Voor zijn volgende roman, over een brandweerman van Pools-Duitse afkomst, ging Arnon Grunberg ‘embedded’ in Heerlen. DIETER VAN DEN BERGH dronk een chique kopje thee met de schrijver. “Hoezo heb ik makkelijk praten?
“Grappig. We gaan dus praten over een boek dat nog niet uit is”, grijnst Arnon Grunberg nadat hij zich uitdrukkelijk heeft geëxcuseerd voor de vijf minuten die hij te laat is. We nestelen ons in een hoek van ‘barretje Hilton’, het hotel waar Herman Brood ooit van het dak sprong en een kopje thee 5,50 euro kost.
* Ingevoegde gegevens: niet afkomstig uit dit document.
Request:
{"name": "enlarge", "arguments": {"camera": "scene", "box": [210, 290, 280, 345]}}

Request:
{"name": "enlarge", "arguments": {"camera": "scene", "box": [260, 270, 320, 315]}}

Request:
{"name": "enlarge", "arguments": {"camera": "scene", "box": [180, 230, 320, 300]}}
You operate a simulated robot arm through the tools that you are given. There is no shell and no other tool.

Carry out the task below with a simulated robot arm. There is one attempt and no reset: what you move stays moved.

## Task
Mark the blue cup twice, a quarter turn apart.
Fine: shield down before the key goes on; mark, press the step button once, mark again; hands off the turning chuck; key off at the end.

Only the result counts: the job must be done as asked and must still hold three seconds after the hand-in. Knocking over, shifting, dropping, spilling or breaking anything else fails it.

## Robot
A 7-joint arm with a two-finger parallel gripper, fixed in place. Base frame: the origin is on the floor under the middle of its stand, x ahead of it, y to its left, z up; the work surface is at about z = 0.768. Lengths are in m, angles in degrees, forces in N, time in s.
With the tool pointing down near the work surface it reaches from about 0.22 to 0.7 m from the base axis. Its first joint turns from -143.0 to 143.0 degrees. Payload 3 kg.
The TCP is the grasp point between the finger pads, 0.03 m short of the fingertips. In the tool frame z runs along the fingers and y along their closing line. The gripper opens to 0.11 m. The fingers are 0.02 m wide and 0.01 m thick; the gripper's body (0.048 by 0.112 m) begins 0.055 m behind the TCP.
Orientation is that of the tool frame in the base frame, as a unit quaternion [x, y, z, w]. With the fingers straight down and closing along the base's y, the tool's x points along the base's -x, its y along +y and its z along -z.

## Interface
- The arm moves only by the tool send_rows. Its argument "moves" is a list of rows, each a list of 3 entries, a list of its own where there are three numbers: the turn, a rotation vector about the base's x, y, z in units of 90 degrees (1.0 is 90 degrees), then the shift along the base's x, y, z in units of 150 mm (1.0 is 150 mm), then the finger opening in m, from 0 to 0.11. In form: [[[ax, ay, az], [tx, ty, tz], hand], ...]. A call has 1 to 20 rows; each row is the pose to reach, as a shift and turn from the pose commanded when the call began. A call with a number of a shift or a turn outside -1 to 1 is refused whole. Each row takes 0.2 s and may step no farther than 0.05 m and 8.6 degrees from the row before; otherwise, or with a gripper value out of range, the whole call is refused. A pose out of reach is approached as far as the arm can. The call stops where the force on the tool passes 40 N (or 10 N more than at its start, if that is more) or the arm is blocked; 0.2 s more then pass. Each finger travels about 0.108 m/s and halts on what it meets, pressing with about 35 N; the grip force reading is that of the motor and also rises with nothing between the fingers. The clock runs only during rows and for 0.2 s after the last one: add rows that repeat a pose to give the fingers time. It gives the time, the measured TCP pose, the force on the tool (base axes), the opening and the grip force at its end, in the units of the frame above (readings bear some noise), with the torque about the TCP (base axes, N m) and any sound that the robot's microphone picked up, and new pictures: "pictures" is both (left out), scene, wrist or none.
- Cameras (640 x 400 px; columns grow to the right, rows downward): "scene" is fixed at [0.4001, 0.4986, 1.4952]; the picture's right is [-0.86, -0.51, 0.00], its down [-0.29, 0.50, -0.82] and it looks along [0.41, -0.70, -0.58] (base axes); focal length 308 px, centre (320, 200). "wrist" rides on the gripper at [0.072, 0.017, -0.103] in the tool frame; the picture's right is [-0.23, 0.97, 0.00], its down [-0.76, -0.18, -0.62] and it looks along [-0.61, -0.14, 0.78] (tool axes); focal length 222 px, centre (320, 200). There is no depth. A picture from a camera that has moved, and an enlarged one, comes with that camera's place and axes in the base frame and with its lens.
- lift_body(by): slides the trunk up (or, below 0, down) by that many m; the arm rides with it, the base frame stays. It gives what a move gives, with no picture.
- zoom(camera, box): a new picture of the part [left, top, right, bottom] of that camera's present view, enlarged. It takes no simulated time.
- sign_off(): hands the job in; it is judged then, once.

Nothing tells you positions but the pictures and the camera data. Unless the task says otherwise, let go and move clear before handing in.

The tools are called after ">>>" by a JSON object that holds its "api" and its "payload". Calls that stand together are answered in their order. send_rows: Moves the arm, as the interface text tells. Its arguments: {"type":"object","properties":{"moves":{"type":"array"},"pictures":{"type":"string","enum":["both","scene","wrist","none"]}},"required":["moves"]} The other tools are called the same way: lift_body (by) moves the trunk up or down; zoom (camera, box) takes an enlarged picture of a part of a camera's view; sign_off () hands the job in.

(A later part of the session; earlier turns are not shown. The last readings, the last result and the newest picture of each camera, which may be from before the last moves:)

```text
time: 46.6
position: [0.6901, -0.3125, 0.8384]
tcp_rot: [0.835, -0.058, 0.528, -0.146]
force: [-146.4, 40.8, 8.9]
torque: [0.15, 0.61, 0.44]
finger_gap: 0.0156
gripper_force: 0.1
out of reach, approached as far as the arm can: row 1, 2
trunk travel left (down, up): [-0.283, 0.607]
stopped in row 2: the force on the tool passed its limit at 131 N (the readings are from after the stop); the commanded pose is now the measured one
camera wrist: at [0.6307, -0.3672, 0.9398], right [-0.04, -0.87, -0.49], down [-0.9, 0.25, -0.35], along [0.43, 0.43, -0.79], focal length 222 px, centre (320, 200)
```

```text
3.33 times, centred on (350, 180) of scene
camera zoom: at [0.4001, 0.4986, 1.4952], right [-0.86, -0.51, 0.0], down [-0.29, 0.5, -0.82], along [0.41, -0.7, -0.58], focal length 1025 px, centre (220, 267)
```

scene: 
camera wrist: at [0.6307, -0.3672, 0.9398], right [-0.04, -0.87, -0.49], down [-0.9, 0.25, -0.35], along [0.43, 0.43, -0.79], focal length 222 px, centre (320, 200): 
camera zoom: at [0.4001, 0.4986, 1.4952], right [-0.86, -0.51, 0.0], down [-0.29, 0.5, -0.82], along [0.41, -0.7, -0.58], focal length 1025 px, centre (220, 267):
Om de hoek in Oud-Zuid ligt de Montessorischool waar hij zijn kinderjaren doorbracht. “Wij woonden in de Rivierenbuurt, best ver weg. Mijn vader bracht me ’s ochtends op de fiets, mijn moeder haalde me weer op. We hadden geen auto thuis.”
Zijn moeder is ook de reden dat hij vanuit zijn woonplaats New York even in Nederland is. “Deze week is haar sterfdag. Dan wil ik gaan eten met de mensen die voor haar gezorgd hebben. Begint een mooie traditie te worden.”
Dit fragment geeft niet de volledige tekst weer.